■ **Problem set**
1 - Extract from the source passage the words running from "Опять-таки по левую" to "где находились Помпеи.".
2 - Go on with the source passage that begins "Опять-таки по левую" from its last line.

■ **Source passage**

Опять-таки по левую руку от меня, на склонах огнедышащей горы, раскинулись селения Портичи, Резина, Торре дель Греко и Торре Аннунциата; далее простирается пустынное пространство с желтоватой землей, на которой лишь кое-где растут деревья: это место, где находились Помпеи.
Еще дальше, в свой черед, на остром выступе, начинающемся от гавани Кастелламмаре, чьи белые дома сверкают в последних лучах заходящего солнца, в прозрачном и лазурном воздухе видны дома Сорренто и Вико, которые разбросаны по прибрежным скалам горы Сант’Анджело и белыми точками, мало-помалу становящимися все менее многочисленными, тянутся вплоть до мыса Кампанелла, некогда мыса Минервы.
По правую руку от меня находится предместье Позиллипо, которое я могу охватить взглядом от гробницы Вергилия до виллы Лукулла, куда ведет прекрасная дорога, сооруженная Мюратом за счет его собственных средств и подаренная им городу: мы сказали «сооруженная», поскольку дорога эта является настоящим сооружением.
Из семи владычеств, которые довелось одно за другим пережить Неаполю, три были французскими: это владычества Рожера, Карла Анжуйского и Жозефа Бонапарта, которого сменил Мюрат.

■ **Data section**

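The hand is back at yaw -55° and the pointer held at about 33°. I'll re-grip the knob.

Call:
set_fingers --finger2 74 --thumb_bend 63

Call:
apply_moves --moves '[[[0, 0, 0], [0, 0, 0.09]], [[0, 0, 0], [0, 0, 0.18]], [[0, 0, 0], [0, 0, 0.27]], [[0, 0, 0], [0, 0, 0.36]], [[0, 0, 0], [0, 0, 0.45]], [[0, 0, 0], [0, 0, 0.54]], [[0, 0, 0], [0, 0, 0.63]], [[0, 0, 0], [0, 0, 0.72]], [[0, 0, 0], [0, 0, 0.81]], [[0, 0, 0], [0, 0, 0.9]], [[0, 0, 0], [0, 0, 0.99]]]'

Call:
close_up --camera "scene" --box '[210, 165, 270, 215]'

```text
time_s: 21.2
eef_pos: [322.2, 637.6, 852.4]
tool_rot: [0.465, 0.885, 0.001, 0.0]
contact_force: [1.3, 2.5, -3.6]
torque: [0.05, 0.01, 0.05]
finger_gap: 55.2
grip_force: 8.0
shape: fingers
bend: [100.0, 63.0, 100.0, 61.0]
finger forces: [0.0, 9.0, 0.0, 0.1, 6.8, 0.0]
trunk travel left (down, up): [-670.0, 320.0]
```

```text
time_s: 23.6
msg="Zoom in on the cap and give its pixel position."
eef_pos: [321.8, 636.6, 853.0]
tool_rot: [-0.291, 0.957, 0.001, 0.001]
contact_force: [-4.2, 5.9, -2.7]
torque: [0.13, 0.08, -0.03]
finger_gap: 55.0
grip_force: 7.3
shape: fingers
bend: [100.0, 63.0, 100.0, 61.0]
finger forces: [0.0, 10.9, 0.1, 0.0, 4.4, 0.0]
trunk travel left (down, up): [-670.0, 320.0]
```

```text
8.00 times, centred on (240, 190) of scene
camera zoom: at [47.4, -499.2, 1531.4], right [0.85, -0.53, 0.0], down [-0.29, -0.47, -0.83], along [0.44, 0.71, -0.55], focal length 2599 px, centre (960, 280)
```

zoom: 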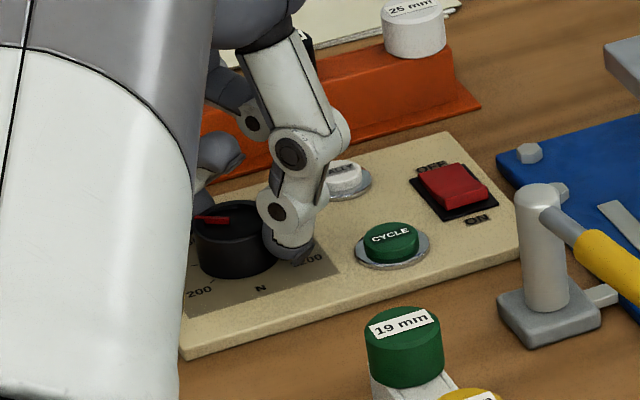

■ **Per-task outputs**
1 -
Опять-таки по левую руку от меня, на склонах огнедышащей горы, раскинулись селения Портичи, Резина, Торре дель Греко и Торре Аннунциата; далее простирается пустынное пространство с желтоватой землей, на которой лишь кое-где растут деревья: это место, где находились Помпеи.

2 -
До Жозефа у неаполитанцев было одиннадцать уложений, теперь у них есть только одно: кодекс Наполеона.
Правда, в Неаполе его называют кодексом Леопольда, но не в этом суть. Разве Бонапарт в «Истории» отца Лорике не выведен как главнокомандующий армией его величества Людовика XVIII? Почему же посредством сходной махинации Наполеону не стать секретарем великого герцога Тосканского?
На этой террасе — вернемся к моей террасе — поочередно побывали:
Фердинанд I, этот король-лаццароне, мрачную историю которого я теперь пишу и который походил то на Клавдия — и на Клавдия прежде всего, благодаря своей жене, — то на Вителлия;
Франциск I, оставшийся в людской памяти рахитиком, недоотравленным собственной матерью, трус в 1799 году, предатель в 1812 году, клятвопреступник в 1821 году;
Фердинанд II, в лице которого меняется если и не суть, то, по крайней мере, внешний облик династии; в его внешности ничего нет отдела: огромный бурбонский нос, признак низменного сладострастия, исчез; скошенный подбородок, признак малодушия, выдался вперед и, благодаря широким выступающим челюстям, обрел твердость. «Римляне не знают, какие тяжелые челюсти их вот-вот раздавят», — промолвил умирающий Август, говоря о Тиберии.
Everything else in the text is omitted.